### TASK OBJECTIVE
Scan the data below and pick out the lines containing the word "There".

[Start]

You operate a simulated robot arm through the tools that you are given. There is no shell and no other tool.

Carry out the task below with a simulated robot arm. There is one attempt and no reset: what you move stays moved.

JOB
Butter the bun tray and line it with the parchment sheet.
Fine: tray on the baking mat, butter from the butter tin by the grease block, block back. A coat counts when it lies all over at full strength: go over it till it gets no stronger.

[End]

### TASK SOLUTION
You operate a simulated robot arm through the tools that you are given. There is no shell and no other tool.
Carry out the task below with a simulated robot arm. There is one attempt and no reset: what you move stays moved.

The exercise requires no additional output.